Should I do this by myself or do it with friends, a club or training group? I definitely feel that running with other people who are training for the same race or have the same or similar goals is a huge help. If you can find a partner or a local training group or club that you can meet up with for your workouts or runs, it will be much easier for you to get through the additional training that is required for a marathon over the other traditional distances. In a group you can work together, push each other and keep each other honest.

How do you make the time to train? The last couple years for me have been a challenge, I will admit. I have two young kids at home now so I have to make time whenever I can.  Sometimes in the morning, sometimes late in the day after work, sometimes at lunch. The important thing is to try to schedule your days and make sure you can find time. Sometimes that may mean going out later than you normally would or getting up earlier than you normally would. If you can’t find an hour at least, in your day to exercise or train, you are too busy!

What kind of knee pain and cramps can I expect? That is entirely dependent on the person, but you should come to the realization that extending the amount of time you are running and pushing yourself, out to 20-plus miles, is usually going to come with some discomfort and pain in the race. Typically, a very common occurrence may be cramping in your hamstrings and calf muscles, deep into the race. I find that obviously being well-hydrated before the race and drinking water during the marathon, definitely helps prevent or prolong any cramping. Taking any type of salt tabs or electrolytes will also help keep the cramping at bay.

Should I run during inclement weather or if I’m feeling a cold or something? If you are run down or sick, it may be in your best interest to rest, hydrate and recover before pushing your body. Listen to your body and make sure you are well enough to get out the door. If it doesn’t endanger your safety, the weather shouldn’t be a factor. 

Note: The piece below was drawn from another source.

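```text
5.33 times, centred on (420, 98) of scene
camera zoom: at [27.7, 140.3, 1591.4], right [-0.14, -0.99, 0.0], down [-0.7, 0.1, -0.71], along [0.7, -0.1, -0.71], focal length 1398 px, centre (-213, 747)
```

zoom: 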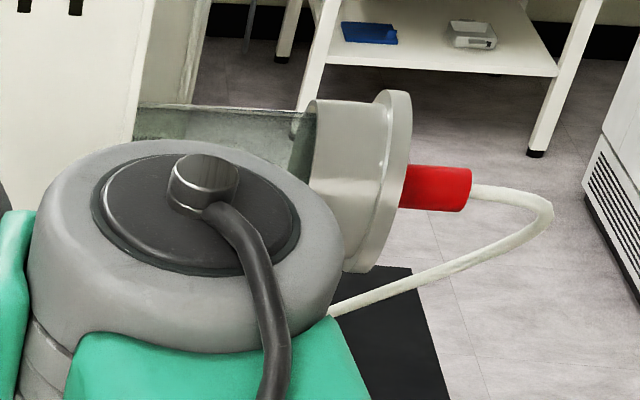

What’s the wall people talk about during a race? The wall — which I’ve hit many times in various distances — is that point in the race where your pace significantly slows, things start to hurt, cramping may begin to happen in tired muscles and you may really start to feel your energy level drop all of the sudden. It’s essentially the point in the race, where your body starts to really hate you and it starts giving you some subtle hints that you should stop soon.